If ecopoetics has opened up crucial questions about how we might best dwell on earth and about the politics of such dwelling, queer ecopoetics orients us toward the affects, kinship practices, and erotic exchanges that shape dwelling as a relational endeavor. In doing so, it draws on poetry’s long concern with the construction of self and other, lover and beloved, to cultivate new forms of environmental sociality. So when Frank O’Hara confesses to his lover, “I wanted to be sure to reach you / Though my ship was on the way it got caught” (217) and when Robert Frost writes, “Good fences make good neighbors” (33), they participate in a poetic tradition in which difference, distance, and otherness are conditions of—not boundaries to—coming into relation. Poetry’s reach mediates distance and desire. In doing so, poetry and the study of poetry inquires into the (im)possibility of relation, suggesting that our attachments may be more oblique and diffuse than we usually imagine. Queer ecopoetics, then, pursues human and nonhuman associations beyond the conventions of heteronormative family bonds and anthropocentric ecological ones. (139, emphasis not added)

Bae turns to the snail—its way of moving with its home, how the trails leave nonlinear remnants of compostable communication and intimacy, their extra-human pace—as a way to create new conventions, both in the writing of poetry and the theorizing of poetry through poetics. The relation between snail and human, but also what is unknowable between the snails and, in turn, between humans, become a moment of hope for repurposing the matter of environment and creative process alike.

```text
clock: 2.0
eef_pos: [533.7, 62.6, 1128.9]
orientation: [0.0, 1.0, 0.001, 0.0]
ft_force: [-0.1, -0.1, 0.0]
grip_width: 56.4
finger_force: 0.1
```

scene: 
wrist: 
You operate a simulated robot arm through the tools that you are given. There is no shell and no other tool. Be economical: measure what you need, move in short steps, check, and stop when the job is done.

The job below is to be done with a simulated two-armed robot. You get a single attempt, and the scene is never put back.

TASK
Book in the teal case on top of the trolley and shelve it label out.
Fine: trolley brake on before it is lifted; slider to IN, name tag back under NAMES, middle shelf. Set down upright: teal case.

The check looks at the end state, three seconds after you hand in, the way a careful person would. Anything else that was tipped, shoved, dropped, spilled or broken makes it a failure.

Bae’s emphasis on the snail also resonates with Indigenous and native queer ecopoetics theories, a field of work that historicizes contemporary poets through Chicana feminists Cherríe Moraga and Gloria Anzaldúa. The field examines how understanding colonialism within this matrix of heteropatriachy, extractive capital, and environment “rejects the Western dichotomization of the human and the natural and […] incorporates indigenous knowledges that predate, and have persisted in spite of, colonization” (Hume and Rahimtoola 142). Bae’s episode can be particularly salient in the context of indigenous and native queer ecopoetics because she looks closely to how “the making of a new home—constructed in spite of oppressive cultural imperatives for ethnic purity, monolingualism, and the patrilineal nuclear family—becomes a work of cultural and poetic invention that creates a more sustaining social and ecological context than the existing culture offers” (134). In this episode, home becomes a way to think about community, kinship, and the writing practice itself.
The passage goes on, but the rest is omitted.